In Robinson v. State, 232 Ga. 123, 126 (205 SE2d 210) (1974), this court held, "Although it has often been stated that to amount to a confession the statement of the accused must admit all the essential elements of the crime. . . , study of the cases distinguishing between admissions and confessions shows that the true determinant is whether the statement is offered by the accused as exculpatory or inculpatory."

Likewise, in the case of Bonds v. State, 232 Ga. 694 (208 SE2d 561) (1974), statements made by the appellant to the victim's children that he had shot their "old lady" authorized a charge on the law of confessions.

Under existing authority, the statement made by the appellant to Collins was a confession, and its introduction into evidence authorized a jury charge on confessions. The appellant's second enumeration of error is without merit.

3. Appellant argues that the trial court erred by not *101 charging the jury that the testimony of an accomplice is to be viewed with caution. No request was made for the court to so charge. At the end of the charge the court called upon counsel for objections; whereupon defendant's counsel objected to the court's charge on flight, but made no other objections.

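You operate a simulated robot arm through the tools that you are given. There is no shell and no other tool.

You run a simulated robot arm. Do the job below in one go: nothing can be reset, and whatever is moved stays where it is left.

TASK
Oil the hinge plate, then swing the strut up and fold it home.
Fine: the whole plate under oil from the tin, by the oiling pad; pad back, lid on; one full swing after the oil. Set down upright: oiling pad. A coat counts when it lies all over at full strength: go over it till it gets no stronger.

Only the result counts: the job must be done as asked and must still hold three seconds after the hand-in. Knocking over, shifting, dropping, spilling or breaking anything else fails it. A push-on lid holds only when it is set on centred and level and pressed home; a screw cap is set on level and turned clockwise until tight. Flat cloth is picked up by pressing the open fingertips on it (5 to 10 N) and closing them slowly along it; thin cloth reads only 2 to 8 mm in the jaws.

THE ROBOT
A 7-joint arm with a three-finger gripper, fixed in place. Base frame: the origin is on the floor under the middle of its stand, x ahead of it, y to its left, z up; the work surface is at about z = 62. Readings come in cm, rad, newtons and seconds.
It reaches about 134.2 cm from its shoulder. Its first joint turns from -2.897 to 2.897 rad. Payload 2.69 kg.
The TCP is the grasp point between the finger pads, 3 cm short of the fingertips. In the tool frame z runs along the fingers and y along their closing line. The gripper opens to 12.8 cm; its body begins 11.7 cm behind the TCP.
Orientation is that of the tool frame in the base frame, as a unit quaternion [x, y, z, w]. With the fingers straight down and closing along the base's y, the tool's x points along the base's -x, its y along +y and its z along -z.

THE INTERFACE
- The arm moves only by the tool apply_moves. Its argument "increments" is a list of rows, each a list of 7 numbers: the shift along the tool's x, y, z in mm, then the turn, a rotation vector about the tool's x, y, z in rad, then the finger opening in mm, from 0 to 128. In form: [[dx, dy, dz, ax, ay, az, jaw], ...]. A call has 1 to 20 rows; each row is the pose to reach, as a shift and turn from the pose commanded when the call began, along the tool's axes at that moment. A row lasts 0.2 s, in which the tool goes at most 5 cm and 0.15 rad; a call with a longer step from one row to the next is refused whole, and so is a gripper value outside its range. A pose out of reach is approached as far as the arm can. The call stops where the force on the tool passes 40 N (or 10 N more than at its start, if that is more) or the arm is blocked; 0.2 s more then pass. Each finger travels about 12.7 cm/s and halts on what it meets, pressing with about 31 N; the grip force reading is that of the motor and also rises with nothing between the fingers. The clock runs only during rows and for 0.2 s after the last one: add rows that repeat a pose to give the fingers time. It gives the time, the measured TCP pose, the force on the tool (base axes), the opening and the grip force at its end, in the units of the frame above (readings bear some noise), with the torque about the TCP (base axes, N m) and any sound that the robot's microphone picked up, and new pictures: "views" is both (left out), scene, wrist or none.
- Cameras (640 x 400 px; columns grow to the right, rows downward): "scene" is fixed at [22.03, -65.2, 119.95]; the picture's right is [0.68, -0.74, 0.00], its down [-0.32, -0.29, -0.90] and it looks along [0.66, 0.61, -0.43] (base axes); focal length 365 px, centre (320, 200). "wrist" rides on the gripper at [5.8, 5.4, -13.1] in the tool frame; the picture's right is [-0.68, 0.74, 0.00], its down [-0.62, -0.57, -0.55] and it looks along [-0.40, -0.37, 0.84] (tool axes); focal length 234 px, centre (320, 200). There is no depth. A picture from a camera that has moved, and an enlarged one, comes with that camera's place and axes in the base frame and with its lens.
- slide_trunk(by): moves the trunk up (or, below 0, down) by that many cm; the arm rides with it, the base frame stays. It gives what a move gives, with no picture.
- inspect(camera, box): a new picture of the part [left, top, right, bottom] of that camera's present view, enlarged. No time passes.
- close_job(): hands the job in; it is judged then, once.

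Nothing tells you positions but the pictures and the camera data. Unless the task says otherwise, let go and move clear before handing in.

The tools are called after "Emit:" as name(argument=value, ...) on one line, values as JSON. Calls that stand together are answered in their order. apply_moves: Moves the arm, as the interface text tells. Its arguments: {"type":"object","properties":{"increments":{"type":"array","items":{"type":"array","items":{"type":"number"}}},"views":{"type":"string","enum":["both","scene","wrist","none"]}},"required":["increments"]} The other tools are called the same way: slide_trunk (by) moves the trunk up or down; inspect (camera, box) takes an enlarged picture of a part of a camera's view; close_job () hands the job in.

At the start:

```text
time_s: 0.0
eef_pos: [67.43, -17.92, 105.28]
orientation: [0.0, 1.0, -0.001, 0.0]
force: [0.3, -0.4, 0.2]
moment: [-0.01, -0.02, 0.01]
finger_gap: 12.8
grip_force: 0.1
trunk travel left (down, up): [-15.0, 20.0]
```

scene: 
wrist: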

The court had charged the jury on the necessity of corroboration of an accomplice's testimony, and how it was to view testimony of a witness whose credibility had been challenged. The charge to the jury, taken as a whole, adequately covered the issue of the impeachment of an accomplice.

The appellant in this case is precluded from raising the issue of omission of additional instructions to the jury because of his failure to submit a written request and failure to object to the omission. Hill v. State, 237 Ga. 523 (228 SE2d 898) (1976); State v. Stonaker, 236 Ga. 1 (222 SE2d 354) (1976); Birt v. State, 236 Ga. 815-828 (225 SE2d 248) (1976).

Judgment affirmed. All the Justices concur.